BEGIN Data shown
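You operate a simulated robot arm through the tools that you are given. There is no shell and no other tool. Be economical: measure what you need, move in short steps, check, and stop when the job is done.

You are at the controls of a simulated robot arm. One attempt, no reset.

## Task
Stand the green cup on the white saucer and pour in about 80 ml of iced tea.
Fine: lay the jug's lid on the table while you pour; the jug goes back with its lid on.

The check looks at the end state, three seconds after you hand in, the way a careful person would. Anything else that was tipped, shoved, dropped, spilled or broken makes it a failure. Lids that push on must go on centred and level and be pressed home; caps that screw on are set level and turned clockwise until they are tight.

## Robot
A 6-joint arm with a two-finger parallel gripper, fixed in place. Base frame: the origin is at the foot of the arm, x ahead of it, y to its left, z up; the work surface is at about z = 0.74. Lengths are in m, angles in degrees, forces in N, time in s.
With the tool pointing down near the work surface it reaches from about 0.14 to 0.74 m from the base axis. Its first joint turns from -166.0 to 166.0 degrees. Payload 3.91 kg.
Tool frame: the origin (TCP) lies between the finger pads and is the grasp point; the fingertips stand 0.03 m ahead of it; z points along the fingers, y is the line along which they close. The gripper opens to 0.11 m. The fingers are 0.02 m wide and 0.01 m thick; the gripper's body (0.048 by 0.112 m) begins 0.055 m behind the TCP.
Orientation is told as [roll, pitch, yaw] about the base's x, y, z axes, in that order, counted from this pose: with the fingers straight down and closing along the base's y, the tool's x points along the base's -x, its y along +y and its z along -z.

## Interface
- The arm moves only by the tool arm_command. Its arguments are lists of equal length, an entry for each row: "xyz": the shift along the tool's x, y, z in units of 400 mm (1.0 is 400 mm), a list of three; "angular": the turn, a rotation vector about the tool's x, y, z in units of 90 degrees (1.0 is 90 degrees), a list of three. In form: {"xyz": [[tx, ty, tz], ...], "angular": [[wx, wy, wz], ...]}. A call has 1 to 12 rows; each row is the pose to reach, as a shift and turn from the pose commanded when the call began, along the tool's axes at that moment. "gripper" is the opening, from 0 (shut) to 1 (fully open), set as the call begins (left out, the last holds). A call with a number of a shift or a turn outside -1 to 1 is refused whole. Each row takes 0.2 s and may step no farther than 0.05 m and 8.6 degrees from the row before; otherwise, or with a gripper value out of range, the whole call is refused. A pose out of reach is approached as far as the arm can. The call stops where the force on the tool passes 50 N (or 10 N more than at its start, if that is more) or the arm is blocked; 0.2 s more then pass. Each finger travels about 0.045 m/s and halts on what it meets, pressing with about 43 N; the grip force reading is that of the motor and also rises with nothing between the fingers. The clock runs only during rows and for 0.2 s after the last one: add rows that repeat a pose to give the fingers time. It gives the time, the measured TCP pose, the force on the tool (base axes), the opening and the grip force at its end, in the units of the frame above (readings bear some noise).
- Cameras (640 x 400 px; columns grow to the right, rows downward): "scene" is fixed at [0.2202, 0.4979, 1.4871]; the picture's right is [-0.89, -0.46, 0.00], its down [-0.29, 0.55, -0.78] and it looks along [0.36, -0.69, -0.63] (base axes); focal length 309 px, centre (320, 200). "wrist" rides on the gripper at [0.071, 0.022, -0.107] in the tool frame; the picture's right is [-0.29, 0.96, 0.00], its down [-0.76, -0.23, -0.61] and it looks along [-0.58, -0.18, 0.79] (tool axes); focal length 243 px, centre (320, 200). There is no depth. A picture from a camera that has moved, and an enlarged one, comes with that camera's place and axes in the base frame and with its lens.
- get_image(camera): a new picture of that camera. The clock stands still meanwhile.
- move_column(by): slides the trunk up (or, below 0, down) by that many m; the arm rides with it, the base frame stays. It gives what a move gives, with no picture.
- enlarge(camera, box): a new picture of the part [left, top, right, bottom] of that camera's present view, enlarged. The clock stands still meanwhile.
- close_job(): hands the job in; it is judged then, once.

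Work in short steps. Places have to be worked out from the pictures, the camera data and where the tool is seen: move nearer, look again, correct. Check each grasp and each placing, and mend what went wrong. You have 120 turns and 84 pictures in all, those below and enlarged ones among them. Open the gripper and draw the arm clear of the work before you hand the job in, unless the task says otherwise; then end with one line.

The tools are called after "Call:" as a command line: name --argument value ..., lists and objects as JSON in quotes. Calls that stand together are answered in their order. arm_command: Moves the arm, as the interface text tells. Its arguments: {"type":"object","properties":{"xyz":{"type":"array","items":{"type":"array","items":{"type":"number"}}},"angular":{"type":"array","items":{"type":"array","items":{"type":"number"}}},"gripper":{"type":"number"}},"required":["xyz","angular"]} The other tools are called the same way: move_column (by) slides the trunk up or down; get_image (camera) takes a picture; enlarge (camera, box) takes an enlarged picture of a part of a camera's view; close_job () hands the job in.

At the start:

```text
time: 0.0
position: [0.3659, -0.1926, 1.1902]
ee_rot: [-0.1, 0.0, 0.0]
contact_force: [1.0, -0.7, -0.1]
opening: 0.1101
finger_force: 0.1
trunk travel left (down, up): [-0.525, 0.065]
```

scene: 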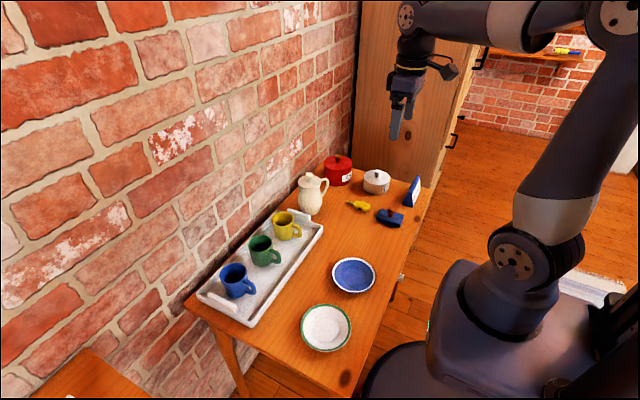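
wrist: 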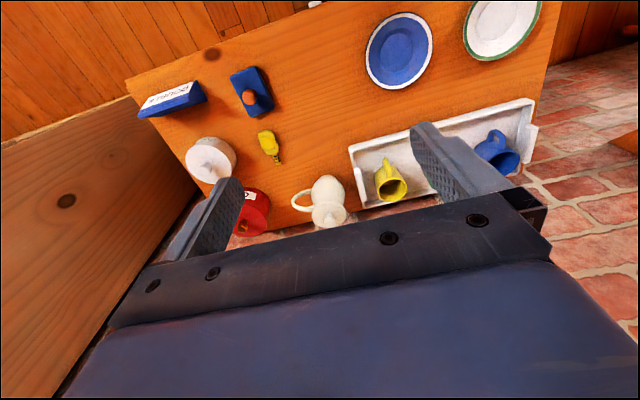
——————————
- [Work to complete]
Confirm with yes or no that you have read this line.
END Data shown
- [Work to complete]
Find the word "stands" in the data and show each line that holds it.

- [Final result]
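- get_image(camera): a new picture of that camera. The clock stands still meanwhile.
- enlarge(camera, box): a new picture of the part [left, top, right, bottom] of that camera's present view, enlarged. The clock stands still meanwhile.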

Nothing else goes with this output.